After dinner Vera and I joined some of her fellow students at a Mexican restaurant and the variety of different accents reminded me of Erasmus times. We later moved on to a pub and I ended up talking Obamacare, Tina Fey and etymology with Brianna and Jana which - as we admitted later - might not be suitable conversation topics for drinking out :). To put the balance right again we also discusses Mean Girls and kitschy movies. When we were asked to pay the bill, we decided to call it a night and missed the bus (which wasn't as easy as it sounds, because we left in time from the pub...), which effected on a leisurely walk home.
The following day we had strawberry breakfast (which was quite paradoxical to be honest, because belatedly Vera seems to have taken my stand on "strawberry time" to heart and thus those strawberries from Spain were the objectified evil. And I couldn't deny it :) ) and visited the park Schönbrunn. They were hosting an Easter fair there and we strolled around the stands. Notice: You can always sell Christmas decoration to tourists. Even on a socalled Easter Fair ;). After that we went to a lovely café (phil) for hot drinks and then it was time for meeting Vicky at the Ethnology Museum... actually, we might have been a tad bit late owing to our enthusiasm for finding ways ourselves XD. A museum with doors that won't open and confusing order (we managed to see exhibits in reverse more than once) but nevertheless we spent almost 3 hours there. So obviously we were starving when we got out and looked up a restaurant in my tourist guide (and this time we asked for directions right away, though we probably would have found it anyway - or Vera would, Vicky and I were mostly tagging along).

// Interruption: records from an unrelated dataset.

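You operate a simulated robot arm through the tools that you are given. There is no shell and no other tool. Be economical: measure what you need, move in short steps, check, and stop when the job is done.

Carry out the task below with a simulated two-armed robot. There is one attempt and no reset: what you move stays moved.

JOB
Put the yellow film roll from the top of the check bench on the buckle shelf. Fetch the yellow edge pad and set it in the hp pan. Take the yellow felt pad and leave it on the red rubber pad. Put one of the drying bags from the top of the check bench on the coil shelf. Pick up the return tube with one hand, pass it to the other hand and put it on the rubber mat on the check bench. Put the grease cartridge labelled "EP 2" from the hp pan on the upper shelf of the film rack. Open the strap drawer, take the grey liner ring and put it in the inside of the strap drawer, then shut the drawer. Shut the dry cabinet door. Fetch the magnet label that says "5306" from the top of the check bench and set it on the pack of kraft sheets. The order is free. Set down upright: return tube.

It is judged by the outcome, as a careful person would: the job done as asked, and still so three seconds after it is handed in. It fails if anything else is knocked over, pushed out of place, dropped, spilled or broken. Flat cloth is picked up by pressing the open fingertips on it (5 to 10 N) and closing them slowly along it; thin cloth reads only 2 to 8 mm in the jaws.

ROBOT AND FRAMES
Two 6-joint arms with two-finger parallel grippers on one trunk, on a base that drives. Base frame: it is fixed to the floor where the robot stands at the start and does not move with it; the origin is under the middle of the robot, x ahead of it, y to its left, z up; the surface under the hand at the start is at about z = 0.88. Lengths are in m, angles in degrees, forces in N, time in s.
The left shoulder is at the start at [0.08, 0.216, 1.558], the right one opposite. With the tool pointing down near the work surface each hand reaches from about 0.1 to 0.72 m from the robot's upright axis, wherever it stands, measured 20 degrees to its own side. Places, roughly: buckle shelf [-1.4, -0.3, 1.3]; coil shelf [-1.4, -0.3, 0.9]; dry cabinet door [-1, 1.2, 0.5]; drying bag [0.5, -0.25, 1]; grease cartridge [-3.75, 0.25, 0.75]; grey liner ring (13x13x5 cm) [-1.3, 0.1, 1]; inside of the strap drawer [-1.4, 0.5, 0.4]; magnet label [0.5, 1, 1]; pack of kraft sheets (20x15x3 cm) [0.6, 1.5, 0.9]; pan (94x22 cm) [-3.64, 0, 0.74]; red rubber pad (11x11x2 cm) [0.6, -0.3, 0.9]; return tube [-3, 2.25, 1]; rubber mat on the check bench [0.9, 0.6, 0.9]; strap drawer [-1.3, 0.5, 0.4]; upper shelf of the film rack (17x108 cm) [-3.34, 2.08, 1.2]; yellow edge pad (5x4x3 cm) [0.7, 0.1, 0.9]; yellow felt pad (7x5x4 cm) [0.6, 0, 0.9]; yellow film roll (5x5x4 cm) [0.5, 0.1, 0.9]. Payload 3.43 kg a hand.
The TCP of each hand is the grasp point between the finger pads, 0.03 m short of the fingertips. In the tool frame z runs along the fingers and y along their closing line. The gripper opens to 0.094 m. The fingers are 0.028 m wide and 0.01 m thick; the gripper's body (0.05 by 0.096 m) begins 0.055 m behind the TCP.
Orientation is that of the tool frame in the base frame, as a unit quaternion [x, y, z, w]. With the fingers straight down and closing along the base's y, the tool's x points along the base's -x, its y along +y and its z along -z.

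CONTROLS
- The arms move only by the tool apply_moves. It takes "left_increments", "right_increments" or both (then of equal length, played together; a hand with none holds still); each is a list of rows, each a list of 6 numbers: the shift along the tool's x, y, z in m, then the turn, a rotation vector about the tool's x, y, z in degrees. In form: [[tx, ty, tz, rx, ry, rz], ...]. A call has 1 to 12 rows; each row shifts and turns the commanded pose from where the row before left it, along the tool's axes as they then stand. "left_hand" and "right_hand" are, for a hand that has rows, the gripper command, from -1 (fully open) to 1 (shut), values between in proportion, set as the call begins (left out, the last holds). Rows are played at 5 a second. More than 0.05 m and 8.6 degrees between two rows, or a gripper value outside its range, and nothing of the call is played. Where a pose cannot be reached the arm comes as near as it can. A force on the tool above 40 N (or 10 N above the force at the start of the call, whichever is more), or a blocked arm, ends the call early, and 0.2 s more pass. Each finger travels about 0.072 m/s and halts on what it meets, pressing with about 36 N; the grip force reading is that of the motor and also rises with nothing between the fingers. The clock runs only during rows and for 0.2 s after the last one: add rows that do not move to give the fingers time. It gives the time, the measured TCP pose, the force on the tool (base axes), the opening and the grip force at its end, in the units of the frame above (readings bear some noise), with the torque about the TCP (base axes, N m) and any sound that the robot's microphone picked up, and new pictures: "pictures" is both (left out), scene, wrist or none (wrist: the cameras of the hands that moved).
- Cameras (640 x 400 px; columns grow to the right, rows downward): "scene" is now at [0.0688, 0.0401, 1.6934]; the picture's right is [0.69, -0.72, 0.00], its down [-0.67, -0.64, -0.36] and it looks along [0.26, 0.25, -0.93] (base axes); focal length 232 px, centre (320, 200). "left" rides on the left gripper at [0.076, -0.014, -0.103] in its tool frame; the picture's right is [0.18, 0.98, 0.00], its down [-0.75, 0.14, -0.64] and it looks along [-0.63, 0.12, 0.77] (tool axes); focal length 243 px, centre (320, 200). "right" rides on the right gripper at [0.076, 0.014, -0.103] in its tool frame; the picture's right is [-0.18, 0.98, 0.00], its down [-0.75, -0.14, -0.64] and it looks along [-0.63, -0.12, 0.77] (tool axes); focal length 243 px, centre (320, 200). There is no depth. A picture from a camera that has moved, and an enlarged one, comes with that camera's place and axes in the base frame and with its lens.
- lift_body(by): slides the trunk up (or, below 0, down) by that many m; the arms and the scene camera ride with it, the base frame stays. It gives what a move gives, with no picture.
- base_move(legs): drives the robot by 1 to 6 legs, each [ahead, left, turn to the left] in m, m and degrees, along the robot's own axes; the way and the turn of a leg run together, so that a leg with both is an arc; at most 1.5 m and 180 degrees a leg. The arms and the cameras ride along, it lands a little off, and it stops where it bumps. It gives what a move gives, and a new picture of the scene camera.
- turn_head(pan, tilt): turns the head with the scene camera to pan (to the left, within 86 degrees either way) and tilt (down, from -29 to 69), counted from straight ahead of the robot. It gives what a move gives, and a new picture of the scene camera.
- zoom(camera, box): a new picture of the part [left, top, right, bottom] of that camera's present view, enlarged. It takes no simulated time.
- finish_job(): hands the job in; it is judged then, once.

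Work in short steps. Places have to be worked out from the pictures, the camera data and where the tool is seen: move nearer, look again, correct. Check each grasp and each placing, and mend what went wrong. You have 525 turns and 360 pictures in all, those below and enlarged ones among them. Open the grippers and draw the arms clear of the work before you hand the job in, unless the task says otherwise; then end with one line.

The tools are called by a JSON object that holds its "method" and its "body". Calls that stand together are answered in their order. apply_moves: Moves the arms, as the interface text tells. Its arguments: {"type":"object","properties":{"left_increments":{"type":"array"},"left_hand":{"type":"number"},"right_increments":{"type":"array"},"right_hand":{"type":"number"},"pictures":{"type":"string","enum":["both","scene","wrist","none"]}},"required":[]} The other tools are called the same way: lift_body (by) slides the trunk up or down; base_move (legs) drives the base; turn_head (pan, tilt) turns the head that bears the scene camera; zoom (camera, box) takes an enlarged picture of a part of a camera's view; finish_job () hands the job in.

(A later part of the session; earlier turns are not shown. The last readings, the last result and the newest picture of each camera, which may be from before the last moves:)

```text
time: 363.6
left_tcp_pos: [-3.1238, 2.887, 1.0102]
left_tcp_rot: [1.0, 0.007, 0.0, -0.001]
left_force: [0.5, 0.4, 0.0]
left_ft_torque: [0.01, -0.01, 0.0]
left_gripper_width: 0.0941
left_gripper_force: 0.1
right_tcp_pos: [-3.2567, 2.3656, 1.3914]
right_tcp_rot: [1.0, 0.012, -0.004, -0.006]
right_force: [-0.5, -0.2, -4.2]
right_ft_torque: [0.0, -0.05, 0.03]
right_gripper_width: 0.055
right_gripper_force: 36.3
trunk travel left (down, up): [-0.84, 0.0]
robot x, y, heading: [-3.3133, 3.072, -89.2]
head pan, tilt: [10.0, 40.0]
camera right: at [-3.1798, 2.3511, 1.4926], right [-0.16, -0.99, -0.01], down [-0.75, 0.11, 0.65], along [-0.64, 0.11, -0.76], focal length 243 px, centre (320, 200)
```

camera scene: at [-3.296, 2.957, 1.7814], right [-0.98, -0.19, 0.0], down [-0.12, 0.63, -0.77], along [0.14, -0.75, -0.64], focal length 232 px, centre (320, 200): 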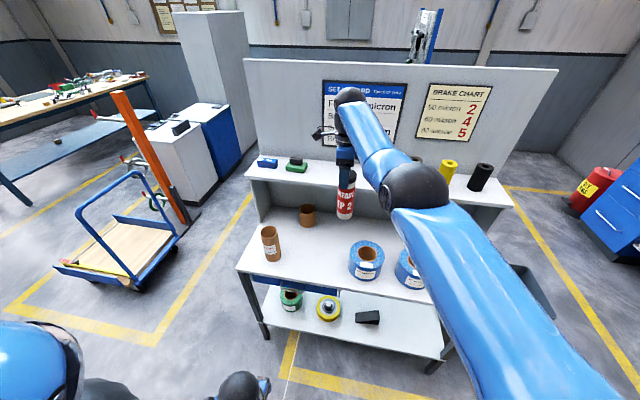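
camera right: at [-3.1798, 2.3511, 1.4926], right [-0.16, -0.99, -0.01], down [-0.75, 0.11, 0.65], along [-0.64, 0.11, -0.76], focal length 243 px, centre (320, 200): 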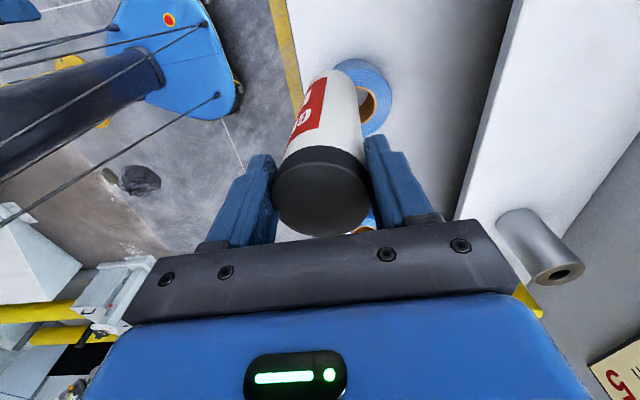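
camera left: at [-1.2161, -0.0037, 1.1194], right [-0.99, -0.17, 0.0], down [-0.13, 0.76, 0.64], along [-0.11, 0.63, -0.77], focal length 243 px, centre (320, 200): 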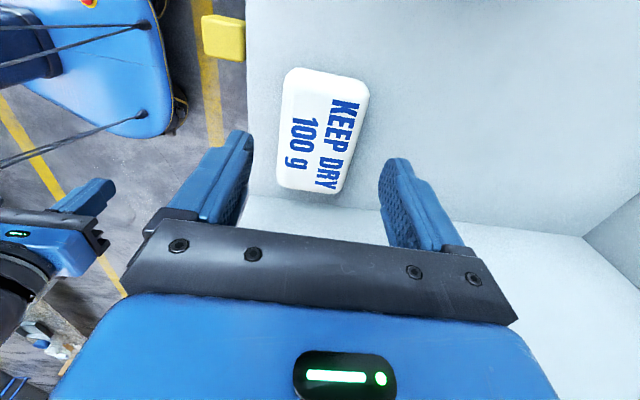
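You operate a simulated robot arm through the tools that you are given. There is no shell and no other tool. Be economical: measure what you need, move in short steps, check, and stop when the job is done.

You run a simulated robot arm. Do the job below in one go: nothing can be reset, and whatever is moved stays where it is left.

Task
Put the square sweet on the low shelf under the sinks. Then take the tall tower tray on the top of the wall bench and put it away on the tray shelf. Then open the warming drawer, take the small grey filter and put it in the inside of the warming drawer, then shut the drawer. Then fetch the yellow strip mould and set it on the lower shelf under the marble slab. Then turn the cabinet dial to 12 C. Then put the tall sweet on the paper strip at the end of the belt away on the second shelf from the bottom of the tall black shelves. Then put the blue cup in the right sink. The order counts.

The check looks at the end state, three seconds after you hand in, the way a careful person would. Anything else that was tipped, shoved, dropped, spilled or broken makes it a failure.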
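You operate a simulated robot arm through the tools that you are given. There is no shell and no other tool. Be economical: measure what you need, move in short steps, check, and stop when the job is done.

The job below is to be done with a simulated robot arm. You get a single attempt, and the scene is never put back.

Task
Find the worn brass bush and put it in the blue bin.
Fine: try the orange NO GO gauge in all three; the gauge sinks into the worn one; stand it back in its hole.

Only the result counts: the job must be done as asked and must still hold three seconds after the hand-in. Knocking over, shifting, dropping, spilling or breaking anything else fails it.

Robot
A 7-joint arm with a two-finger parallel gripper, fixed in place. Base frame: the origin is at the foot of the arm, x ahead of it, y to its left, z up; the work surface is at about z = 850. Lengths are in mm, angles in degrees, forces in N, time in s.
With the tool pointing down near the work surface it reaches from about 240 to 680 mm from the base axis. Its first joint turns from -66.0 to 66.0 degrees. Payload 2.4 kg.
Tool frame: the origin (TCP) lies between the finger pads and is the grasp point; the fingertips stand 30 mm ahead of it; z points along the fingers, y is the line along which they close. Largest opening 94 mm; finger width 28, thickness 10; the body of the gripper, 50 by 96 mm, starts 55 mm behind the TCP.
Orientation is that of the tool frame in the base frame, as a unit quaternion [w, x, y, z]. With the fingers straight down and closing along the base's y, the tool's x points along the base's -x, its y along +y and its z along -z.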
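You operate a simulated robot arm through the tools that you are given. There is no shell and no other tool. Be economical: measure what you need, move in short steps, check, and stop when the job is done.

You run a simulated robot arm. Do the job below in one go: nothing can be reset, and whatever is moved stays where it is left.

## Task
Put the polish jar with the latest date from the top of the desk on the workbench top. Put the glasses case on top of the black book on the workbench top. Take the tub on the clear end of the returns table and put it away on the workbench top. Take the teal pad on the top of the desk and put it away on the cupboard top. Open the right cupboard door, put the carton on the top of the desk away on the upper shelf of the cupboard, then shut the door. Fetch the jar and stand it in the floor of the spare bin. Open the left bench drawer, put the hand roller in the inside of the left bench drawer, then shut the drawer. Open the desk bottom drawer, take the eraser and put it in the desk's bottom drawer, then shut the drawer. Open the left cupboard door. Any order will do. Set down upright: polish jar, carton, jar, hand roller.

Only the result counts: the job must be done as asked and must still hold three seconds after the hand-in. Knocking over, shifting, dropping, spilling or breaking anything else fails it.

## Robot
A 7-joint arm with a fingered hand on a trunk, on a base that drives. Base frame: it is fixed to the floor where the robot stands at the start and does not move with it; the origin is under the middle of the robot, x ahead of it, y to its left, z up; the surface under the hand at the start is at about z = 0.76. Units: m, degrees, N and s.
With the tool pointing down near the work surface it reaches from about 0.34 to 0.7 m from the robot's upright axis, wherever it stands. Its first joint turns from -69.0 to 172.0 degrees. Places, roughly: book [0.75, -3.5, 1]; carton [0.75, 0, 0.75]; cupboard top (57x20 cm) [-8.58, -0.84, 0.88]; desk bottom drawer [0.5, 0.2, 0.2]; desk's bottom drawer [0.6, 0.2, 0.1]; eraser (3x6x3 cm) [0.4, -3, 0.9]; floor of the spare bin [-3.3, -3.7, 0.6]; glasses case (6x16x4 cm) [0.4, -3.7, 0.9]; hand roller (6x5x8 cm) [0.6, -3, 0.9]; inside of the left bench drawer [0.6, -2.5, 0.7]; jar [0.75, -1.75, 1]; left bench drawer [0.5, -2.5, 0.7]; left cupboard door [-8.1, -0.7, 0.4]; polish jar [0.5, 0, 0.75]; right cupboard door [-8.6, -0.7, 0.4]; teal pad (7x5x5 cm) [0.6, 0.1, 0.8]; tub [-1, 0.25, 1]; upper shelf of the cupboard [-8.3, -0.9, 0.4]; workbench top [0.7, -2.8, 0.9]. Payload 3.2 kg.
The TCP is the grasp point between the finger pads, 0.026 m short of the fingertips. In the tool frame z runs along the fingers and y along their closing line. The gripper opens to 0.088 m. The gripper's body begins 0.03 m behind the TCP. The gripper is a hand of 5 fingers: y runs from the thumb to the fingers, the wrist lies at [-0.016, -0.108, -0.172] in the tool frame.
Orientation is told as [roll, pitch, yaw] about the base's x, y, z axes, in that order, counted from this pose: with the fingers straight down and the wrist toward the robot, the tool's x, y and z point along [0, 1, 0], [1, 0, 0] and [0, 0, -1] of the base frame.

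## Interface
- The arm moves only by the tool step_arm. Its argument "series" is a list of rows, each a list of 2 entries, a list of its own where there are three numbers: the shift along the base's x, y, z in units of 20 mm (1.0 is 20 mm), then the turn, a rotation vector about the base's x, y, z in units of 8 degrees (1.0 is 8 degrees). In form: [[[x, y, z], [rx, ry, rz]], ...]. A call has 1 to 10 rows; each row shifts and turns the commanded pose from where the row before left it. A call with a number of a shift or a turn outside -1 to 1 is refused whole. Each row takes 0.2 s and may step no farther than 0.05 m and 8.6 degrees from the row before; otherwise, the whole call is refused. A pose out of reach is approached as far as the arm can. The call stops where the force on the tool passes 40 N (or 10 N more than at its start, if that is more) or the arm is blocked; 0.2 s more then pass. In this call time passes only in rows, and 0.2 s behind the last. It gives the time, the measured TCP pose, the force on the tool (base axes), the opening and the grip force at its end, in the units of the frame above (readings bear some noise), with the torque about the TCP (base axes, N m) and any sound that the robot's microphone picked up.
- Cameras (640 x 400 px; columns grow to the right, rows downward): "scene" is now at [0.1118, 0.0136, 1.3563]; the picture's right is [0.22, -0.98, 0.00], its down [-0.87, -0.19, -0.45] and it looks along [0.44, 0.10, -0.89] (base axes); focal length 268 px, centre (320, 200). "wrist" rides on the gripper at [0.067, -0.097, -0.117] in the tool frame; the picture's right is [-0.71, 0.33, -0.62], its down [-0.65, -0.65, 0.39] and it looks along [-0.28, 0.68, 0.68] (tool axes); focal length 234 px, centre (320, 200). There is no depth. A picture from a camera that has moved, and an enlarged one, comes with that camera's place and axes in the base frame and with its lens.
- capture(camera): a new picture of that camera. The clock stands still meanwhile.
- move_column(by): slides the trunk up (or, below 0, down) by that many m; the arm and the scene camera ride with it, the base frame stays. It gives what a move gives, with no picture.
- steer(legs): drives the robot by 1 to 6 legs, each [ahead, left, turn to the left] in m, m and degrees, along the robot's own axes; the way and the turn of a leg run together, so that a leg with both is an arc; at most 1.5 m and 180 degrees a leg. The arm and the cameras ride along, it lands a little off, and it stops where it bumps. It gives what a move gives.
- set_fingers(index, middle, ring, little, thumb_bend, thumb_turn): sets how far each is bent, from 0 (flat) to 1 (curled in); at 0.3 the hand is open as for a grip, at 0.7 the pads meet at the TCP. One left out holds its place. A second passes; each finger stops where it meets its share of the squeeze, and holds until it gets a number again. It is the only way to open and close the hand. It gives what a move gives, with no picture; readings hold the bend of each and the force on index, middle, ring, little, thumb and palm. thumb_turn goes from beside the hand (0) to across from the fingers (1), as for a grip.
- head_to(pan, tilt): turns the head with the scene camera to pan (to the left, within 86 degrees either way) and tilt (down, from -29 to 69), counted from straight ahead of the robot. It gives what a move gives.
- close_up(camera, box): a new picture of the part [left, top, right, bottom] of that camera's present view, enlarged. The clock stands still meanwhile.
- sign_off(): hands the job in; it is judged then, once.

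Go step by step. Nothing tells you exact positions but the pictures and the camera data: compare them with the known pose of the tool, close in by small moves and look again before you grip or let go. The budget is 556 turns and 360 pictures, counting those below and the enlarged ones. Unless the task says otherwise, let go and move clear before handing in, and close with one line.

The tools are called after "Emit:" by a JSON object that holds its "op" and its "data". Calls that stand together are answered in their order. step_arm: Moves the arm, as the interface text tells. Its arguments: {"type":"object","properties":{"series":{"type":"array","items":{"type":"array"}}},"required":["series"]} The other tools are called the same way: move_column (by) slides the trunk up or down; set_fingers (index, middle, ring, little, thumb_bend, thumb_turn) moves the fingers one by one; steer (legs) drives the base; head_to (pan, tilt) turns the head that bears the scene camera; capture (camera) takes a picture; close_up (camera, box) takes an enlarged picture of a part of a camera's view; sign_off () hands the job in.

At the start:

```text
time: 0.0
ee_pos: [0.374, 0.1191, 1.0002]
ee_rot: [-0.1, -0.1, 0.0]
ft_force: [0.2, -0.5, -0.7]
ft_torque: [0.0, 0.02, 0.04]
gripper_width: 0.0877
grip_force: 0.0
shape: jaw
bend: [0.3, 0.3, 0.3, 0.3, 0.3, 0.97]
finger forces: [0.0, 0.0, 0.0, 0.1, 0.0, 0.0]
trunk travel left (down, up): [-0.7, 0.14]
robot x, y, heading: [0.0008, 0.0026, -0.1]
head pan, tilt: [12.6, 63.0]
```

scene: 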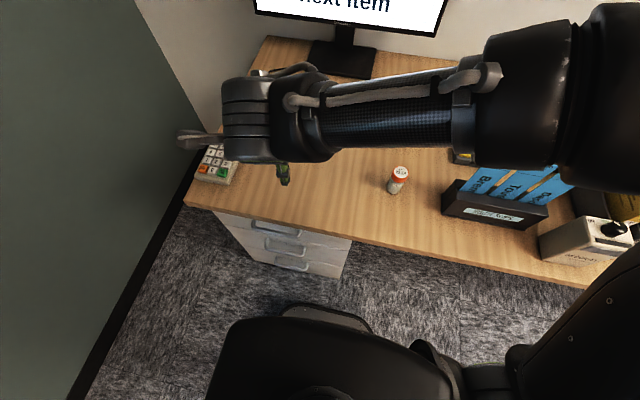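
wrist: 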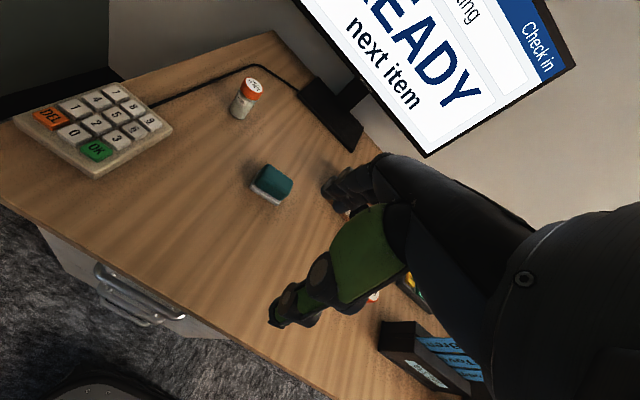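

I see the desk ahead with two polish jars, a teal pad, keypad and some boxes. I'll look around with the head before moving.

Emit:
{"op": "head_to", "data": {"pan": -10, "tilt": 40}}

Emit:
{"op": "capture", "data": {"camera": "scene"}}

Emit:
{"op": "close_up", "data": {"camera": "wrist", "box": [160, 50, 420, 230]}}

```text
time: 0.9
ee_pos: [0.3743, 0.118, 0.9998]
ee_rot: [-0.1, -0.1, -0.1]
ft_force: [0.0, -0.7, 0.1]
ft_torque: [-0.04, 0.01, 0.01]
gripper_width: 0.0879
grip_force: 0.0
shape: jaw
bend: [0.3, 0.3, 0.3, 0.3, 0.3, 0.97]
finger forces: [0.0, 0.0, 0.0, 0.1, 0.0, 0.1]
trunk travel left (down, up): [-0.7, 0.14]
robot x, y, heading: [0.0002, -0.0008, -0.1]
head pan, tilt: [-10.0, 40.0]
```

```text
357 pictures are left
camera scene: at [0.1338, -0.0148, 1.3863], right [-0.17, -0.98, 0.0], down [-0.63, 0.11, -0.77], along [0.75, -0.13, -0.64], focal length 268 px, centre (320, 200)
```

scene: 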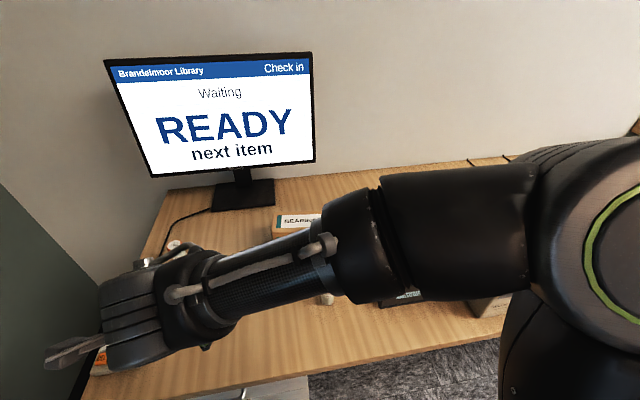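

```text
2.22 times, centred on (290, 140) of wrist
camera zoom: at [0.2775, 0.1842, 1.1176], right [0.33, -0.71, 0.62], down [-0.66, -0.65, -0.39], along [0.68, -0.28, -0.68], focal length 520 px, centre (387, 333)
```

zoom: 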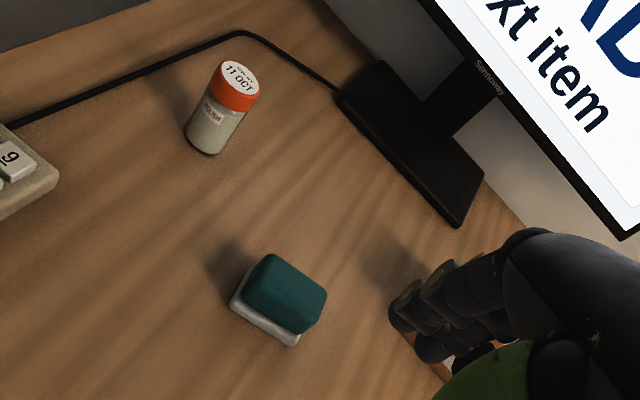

Somehow time had been flying and it was already evening when we got home again and I gathered my stuff to change from Vera's place to a hostel. But we agreed there's be time for another coffee before my departure the next day.
Alas, it didn't wort out that way... I spent the night [well, I had to give in to tiredness around 11pm] at a bar with my roommates from the hostel - some Austrian girls who were in town with a theatre workshop. On my final day of travel I rose early, checked out and roamed the city (and made some seat reservations for the train, because Vienna - Prague tends to be packed on the weekends) and hoped for Vera to rise early enough so we could still meet. But turns out her battery died and thus the last day of my journey was spent like my first: solitary save for my train encounters. Though, due to sad, sad books and some of the emotional turmoil that comes with travelling, I mostly bewildered the people in my compartment by spilling tears now and again before getting it together during a short walk around the train staion in Prague.
The rest of the journey was quite uneventful, apart from getting a real deal from a train conductor: I'd stayed on the train from Prague to Leipzig but still needed a ticket for the bit from Dresden to Leipzig. And I was pretty sure I could pay by card. Well, obviously I couldn't and I didn't have enough cash on me to pay for the ticket. The conductor told me to go through my luggage and see what money I could find and he would come back later. When he came back I had barely scraped up the money and he gave me some discount of 5€. Talk about people being nice.
I said in the beginning that I wasn't sure of the purpose of this journey. And still I am not sure what I had in mind when I set out. But on the train to Zurich something happened. Something I had been waiting for so anxiously I didn't dare to put it into my travel accounts right away too afraid it could slip away again. When I came up with the route for thus trip, Vienna didn't make the list. Even though I'd enjoyed the city a lot during my last visits and I wanted to see Vera again if there was a chance. It didn't make the list because I thought Vera would not want to see me and because I was still so angry. I was afraid I would inflict a shitstorm of hurt and pinpricking on her - because let's not kid ourselves, that is how we bitches in Passive-Agressiva handle social interactions. So when I left from Leipzig I wasn't even sure I would go vie Vienna, or even if I would, I wasn't sure if I was going to meet up with Vera. I left it open for the time being and pushed it from my thoughts as well as I could. And because the feeling of impending woe didn't fade, I gambled for a compromise which meant staying at hers for one night and then changing to a hostel (because even I cannot do that much damage in a few hours, right??). This looked wacky even to me, but it also meant I wouldn't have to think about it anymore and could continue my floating without worrying about potential future catastrophes. And then it happened. It was Tuesday, around noon and my arrival in Zurich was only a few hours away. I put down my book for a moment, looked out of the window and allowed myself to ponder the next few days of my trip. I was looking forward to seeing Laura again and be less of a stranger for once, and I realized that I was genuinely happy to go to Vienna and to see Vera and that somehow Austria would never be that kind of combat zone. I was at peace. And it had taken me so long. So if that was the only thing I gained from this journey, it was worth it.